EX-99.1 2 v103450_ex99-1.htm
 
 
Zoom Technologies Reports Q4 2007 Results
 

Boston, MA, February 13, 2008 -Zoom Technologies, Inc. (NASDAQ: ZOOM), a leading producer of modems and other communication products, today reported net sales of $3.8 million for its fourth quarter ended December 31, 2007, down 23% from $4.9 million for the fourth quarter of 2006.

Zoom reported an operating loss before building sale of $0.9 million for Q4 2007, an improvement compared to an operating loss before building sale of $1.0 million for Q4 2006. Zoom reported a net loss of $0.8 million or $0.09 per diluted share for Q4 2007 compared to net income of $5.1 million or $0.54 per diluted share for Q4 2006. Zoom’s Q4 2006 net income benefited from a $4.8 million operating gain from the sale of its headquarters building and other income of $1.2 million, a portion of Zoom’s gain from the sale of Intermute.

Gross profit was $0.8 million or 22.3% of net sales in Q4 2007 compared to $1.2 million or 23.7% of net sales in Q4 2006. The decrease in gross profit was primarily due to lower sales, which also increased the gross margin impact of fixed costs for personnel and facilities.

Operating expenses were $1.8 million or 46.8% of net sales in Q4 2007 compared to $2.1 million or 43.0% of net sales in Q4 2006. Actions to reduce headcount and overhead expenses combined with reductions in variable selling expenses resulted in decreases in Selling, G&A and R&D expenses.

Zoom’s cash balance on December 31, 2007 was $3.6 million, down from $3.7 million on September 30, 2007. This change was primarily due to Zoom’s Q4 2007 $0.8 million net loss and $0.5 million reduction in current liabilities, substantially offset by a $1.6 million reduction in accounts receivable. Zoom’s current ratio was 3.8 on December 31, 2007, and Zoom’s working capital was $7.8 million. Shareholder equity on December 31, 2007 was $9.12 million, or $0.98 per share. Zoom has no long-term debt.

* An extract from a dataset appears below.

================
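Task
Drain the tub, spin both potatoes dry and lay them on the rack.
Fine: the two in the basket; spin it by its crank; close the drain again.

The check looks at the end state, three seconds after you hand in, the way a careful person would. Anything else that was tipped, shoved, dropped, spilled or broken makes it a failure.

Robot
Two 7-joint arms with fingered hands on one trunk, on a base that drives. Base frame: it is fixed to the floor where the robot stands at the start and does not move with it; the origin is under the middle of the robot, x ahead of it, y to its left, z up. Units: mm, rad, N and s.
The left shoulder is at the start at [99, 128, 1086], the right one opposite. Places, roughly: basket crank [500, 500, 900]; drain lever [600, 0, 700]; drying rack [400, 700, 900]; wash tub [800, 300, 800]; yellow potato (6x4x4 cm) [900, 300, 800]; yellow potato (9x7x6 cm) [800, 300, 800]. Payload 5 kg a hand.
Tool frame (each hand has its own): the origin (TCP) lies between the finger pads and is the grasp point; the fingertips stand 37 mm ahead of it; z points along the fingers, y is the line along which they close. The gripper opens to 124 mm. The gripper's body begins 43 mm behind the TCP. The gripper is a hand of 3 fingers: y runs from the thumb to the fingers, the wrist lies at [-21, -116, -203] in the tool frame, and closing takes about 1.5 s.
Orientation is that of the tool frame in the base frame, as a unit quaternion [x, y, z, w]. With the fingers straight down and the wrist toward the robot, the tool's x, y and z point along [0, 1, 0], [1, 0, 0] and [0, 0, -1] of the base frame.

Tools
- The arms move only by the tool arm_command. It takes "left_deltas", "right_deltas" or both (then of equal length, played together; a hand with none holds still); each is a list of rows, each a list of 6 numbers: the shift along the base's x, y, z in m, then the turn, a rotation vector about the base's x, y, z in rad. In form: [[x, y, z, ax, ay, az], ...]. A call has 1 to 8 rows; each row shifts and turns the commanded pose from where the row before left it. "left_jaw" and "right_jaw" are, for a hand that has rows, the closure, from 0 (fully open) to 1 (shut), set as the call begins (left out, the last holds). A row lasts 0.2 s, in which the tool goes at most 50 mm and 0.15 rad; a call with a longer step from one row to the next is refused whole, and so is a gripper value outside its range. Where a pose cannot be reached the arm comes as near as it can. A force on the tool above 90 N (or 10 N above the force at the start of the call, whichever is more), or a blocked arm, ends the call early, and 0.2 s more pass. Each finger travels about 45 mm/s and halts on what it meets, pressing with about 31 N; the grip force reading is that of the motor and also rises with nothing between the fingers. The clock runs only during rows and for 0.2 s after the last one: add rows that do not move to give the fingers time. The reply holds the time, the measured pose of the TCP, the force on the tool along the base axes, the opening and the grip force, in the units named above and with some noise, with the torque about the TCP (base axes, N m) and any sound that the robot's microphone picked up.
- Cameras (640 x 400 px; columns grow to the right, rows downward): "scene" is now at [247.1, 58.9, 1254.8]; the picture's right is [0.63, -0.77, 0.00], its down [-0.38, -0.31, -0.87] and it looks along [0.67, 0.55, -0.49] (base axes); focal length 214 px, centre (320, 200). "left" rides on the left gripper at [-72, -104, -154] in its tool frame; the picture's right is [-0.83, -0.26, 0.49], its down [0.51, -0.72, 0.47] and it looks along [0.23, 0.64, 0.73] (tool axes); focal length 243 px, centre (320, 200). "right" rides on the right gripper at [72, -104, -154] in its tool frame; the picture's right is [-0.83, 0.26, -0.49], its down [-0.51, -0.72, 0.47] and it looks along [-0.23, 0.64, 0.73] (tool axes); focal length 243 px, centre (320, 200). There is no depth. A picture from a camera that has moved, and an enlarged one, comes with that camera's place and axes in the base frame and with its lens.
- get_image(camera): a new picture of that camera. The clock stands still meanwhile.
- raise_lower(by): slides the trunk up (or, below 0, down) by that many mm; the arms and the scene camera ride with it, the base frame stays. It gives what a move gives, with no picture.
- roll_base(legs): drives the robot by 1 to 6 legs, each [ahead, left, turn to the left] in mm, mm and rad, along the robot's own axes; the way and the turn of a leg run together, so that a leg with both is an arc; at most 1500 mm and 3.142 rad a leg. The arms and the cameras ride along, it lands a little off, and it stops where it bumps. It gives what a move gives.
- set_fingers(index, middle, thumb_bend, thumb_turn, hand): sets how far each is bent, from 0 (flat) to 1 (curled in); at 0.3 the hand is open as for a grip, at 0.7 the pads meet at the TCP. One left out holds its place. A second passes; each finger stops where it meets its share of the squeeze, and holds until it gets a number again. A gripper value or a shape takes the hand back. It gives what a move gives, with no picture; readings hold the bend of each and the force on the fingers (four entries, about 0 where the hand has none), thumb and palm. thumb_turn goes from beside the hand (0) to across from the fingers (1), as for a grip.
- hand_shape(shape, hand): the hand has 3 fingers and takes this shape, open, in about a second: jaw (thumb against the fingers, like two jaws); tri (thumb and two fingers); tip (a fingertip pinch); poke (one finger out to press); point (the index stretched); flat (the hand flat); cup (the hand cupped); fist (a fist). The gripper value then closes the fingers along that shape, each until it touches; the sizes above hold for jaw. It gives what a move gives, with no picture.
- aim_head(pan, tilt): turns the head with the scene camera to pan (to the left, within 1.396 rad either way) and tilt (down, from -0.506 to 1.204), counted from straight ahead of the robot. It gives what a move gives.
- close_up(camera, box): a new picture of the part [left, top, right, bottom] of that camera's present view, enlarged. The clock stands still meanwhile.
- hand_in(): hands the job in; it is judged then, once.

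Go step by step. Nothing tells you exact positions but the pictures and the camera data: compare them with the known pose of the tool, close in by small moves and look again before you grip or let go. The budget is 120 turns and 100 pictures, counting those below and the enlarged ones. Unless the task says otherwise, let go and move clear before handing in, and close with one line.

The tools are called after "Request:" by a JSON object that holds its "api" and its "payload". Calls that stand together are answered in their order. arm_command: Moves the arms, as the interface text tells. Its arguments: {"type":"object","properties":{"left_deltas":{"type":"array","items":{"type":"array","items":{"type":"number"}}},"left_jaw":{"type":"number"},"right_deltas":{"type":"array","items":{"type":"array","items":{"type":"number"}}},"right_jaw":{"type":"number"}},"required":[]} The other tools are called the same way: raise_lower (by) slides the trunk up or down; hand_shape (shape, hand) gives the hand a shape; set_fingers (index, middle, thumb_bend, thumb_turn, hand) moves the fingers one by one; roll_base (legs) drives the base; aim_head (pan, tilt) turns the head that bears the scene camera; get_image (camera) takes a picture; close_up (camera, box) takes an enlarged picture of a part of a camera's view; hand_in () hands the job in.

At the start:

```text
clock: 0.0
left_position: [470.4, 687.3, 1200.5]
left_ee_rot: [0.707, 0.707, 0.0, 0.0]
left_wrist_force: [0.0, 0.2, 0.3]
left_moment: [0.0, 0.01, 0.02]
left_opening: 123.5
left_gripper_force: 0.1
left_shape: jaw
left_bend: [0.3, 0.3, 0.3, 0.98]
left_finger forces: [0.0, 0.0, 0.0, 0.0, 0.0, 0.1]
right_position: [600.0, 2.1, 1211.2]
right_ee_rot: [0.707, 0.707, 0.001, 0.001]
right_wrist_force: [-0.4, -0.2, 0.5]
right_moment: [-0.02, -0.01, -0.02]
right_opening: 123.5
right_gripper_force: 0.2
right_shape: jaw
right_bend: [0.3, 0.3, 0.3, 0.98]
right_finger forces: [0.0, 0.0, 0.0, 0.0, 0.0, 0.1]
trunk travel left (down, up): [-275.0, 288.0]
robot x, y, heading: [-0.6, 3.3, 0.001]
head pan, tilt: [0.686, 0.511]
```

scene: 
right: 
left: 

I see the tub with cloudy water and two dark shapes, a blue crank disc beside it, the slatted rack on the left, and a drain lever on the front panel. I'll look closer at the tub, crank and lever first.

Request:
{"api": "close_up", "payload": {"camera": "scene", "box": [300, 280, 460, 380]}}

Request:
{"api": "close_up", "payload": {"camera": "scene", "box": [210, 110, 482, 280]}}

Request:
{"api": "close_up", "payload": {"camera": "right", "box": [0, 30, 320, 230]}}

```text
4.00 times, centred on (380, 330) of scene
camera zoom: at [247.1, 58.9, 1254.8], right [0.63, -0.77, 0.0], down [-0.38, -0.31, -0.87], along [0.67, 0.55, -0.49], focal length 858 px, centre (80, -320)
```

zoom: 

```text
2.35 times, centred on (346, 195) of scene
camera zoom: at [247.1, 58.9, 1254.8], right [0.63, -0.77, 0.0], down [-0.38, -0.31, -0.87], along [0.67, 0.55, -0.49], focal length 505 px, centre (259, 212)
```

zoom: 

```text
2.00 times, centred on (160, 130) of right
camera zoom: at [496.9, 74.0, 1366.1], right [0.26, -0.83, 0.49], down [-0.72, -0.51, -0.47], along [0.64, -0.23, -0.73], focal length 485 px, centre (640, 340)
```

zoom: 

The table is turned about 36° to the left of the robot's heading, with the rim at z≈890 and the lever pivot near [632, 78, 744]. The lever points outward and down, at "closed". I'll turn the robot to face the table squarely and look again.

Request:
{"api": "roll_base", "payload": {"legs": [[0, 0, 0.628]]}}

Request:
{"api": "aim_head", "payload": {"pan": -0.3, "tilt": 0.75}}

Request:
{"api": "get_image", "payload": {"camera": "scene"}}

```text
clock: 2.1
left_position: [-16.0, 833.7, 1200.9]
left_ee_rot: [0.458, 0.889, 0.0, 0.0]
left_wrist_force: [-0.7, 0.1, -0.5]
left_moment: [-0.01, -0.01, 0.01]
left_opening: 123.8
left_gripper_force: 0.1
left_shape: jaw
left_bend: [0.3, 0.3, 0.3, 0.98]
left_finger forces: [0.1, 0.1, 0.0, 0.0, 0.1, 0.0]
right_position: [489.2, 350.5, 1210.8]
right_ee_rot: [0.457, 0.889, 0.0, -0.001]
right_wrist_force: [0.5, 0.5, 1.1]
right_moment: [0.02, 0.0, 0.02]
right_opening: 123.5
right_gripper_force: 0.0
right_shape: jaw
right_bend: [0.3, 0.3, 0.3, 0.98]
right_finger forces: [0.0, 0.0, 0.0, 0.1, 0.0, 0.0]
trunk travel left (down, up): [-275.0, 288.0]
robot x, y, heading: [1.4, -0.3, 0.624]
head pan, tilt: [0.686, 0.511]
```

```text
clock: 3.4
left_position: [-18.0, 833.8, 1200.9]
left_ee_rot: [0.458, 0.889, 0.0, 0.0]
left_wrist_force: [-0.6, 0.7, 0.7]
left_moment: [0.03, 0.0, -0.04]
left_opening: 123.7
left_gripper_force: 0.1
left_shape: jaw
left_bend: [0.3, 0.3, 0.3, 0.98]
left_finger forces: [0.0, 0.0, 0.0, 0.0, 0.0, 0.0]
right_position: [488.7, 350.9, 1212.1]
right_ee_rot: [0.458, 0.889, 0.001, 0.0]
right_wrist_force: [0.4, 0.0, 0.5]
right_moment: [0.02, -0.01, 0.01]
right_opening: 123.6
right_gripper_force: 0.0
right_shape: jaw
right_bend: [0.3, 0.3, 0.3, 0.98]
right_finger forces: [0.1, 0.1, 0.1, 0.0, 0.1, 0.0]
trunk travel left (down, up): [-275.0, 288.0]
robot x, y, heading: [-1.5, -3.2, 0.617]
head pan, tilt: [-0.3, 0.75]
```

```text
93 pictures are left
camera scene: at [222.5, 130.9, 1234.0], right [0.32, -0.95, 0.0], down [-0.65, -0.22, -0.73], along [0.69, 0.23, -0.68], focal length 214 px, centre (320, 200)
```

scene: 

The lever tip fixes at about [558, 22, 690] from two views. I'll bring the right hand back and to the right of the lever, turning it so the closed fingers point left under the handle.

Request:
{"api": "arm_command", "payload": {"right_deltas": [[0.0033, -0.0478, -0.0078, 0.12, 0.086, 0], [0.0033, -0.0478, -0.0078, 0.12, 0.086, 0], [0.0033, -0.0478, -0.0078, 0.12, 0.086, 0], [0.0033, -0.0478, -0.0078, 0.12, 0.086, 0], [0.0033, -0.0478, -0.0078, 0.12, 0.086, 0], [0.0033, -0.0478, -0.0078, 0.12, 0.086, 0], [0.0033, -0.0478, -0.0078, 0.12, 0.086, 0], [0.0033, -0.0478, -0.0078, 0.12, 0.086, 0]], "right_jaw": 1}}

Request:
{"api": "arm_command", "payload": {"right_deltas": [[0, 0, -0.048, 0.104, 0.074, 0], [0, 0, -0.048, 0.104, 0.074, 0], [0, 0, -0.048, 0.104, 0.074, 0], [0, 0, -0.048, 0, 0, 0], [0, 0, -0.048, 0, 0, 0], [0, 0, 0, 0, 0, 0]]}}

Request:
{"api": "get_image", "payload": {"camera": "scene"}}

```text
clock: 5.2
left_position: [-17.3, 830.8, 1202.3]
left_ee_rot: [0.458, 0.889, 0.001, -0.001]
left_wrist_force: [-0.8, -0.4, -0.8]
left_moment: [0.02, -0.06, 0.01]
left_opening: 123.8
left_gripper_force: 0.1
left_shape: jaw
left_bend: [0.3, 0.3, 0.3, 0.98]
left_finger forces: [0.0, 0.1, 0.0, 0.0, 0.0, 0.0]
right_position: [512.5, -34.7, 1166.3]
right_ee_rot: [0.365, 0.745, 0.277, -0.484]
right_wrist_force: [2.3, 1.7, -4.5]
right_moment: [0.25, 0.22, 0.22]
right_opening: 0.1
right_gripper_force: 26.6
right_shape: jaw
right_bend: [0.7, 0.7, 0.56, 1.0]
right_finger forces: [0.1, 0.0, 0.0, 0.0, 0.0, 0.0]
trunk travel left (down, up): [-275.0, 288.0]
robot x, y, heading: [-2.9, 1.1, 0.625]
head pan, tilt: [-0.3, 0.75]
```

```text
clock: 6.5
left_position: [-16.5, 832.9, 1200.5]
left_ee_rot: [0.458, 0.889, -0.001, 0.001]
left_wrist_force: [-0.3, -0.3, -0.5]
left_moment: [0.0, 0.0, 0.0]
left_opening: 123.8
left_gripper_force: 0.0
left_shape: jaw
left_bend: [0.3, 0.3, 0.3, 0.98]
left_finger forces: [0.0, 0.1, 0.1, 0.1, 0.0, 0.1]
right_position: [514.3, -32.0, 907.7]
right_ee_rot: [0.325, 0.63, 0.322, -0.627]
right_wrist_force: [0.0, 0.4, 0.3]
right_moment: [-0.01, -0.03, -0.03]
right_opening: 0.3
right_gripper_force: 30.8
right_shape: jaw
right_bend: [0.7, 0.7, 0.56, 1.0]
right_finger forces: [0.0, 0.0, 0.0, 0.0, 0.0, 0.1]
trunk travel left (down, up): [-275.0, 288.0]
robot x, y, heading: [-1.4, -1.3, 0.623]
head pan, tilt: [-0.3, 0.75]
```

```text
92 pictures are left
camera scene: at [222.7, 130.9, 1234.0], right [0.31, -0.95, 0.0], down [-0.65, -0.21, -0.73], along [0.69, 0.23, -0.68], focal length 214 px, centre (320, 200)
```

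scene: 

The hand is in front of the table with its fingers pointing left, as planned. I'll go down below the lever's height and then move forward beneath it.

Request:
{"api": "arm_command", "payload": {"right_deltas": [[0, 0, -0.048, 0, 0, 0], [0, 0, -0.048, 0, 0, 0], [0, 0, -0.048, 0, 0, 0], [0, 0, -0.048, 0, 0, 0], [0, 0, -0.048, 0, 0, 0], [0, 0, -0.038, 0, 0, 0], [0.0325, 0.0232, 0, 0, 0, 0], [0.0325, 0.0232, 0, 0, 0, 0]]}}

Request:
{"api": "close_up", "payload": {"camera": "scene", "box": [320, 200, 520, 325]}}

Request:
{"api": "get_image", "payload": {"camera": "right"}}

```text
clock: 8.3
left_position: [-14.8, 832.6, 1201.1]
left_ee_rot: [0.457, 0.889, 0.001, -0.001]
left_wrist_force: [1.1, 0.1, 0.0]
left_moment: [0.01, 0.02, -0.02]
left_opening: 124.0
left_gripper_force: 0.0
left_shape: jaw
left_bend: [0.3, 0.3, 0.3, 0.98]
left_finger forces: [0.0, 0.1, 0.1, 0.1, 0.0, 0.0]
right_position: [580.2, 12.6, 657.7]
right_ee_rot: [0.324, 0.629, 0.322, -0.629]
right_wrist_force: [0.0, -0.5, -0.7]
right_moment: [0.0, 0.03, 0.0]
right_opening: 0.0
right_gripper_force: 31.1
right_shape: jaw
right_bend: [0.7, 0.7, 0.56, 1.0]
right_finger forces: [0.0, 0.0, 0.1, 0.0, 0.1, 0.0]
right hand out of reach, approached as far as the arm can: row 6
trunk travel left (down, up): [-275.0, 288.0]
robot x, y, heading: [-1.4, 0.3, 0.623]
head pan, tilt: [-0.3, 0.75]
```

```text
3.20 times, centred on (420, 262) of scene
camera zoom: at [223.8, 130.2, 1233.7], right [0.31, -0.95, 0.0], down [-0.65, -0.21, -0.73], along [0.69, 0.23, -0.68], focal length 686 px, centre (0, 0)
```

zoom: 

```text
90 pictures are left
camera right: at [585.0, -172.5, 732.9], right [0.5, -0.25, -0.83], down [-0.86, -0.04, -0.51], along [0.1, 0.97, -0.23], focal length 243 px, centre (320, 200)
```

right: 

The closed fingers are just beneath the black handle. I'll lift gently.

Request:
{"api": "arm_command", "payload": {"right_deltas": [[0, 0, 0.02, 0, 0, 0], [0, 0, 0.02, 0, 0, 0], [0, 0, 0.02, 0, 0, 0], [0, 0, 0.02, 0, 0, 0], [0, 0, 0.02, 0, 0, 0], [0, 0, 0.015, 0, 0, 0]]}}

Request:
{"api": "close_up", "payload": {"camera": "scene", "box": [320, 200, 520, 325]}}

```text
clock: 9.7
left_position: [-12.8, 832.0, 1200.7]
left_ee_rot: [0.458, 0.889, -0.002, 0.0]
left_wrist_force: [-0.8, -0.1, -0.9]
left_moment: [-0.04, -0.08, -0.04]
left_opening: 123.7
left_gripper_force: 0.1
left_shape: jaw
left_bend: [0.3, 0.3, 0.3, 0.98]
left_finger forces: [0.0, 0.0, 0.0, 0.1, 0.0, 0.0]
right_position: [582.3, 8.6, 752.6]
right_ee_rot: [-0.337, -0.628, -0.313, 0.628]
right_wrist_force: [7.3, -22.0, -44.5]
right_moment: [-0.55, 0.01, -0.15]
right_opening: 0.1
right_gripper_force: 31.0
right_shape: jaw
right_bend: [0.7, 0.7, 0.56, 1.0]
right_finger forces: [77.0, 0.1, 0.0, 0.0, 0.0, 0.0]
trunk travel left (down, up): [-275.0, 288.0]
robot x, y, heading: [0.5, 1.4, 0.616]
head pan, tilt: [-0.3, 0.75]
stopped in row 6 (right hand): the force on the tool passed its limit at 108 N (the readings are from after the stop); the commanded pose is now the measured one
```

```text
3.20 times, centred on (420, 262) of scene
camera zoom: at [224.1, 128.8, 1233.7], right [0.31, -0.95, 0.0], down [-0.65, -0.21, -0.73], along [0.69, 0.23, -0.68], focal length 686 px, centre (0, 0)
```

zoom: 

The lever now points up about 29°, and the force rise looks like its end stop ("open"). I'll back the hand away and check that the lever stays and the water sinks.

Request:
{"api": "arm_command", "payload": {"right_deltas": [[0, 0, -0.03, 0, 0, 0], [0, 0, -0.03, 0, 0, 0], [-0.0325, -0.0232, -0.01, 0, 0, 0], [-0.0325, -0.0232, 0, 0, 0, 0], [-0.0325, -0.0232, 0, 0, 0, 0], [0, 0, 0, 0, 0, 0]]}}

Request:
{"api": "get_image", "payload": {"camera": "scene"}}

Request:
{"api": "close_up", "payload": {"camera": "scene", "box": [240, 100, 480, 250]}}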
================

“Sales declines from Q4 2006 to Q4 2007 were due to weak sales in several countries outside the US, including the UK and Turkey,” said Frank Manning, Zoom’s President and CEO. “A major contributor to weak UK sales was excess inventory at one of our largest customers, and we believe that customer’s product sell-through should resolve this problem by March 2008. Looking at full-year 2007, we see that annual sales were up slightly after many years of a decline driven by the decline in what was once our strongest product category, dial-up modems. In 2007 broadband modem sales generated 58% of our revenues. Zoom’s broadband sales rose 31% in 2007 over 2006, despite the decline in DSL sales to Turkey of $1.3 million from 2006 to 2007. We have succeeded at placing broadband modems at key retailers in the US, the UK, and Spain, and at selling broadband modems to Internet service providers in the US and many other countries. However, we continue to suffer from the fact that the lion’s share of broadband modems are supplied by giant service providers like AT&T and Verizon. We hope that the “bring your own phone” theme from Verizon Wireless, Google, and others will be a theme taken up by giant DSL service providers looking to reduce equipment and support costs, and to provide their customers with more and better equipment choices. Meanwhile Zoom is working on some truly innovative new products, winning new customers, and making investments to help diversify our business such as the recently announced investment in RedMoon.”

 
 

 
Zoom has scheduled a conference call for Wednesday, February 13th at 4:45 p.m. Eastern Time. You may access the conference call by dialing (800) 869-6581 for calls made within the United States and (785) 830-7984 for calls made from outside the United States. The call will also be simulcast to stock analysts and other interested parties on Zoom’s website (www.zoom.com/Q4) and to other financial and investor-oriented websites via the CCBN/StreetEvents network. Shortly after the conference call, a recording of the call will be available on Zoom’s website. For additional information, please contact Investor Relations, Zoom Technologies, 207 South Street, Boston, MA 02111, telephone (617) 753-0698, email investor@zoom.com, or visit Zoom’s website at www.zoom.com.

About Zoom Technologies
Zoom Technologies, Inc. designs, produces, markets, and supports communication products under the Zoom, Hayes®, and Global Village® brands. Zoom is headquartered in Boston, and its European sales and support center is in the UK. Zoom markets its products in over forty countries, and provides multi-lingual support from its offices in Boston and the UK. For more information about Zoom and its products, please see www.zoom.com.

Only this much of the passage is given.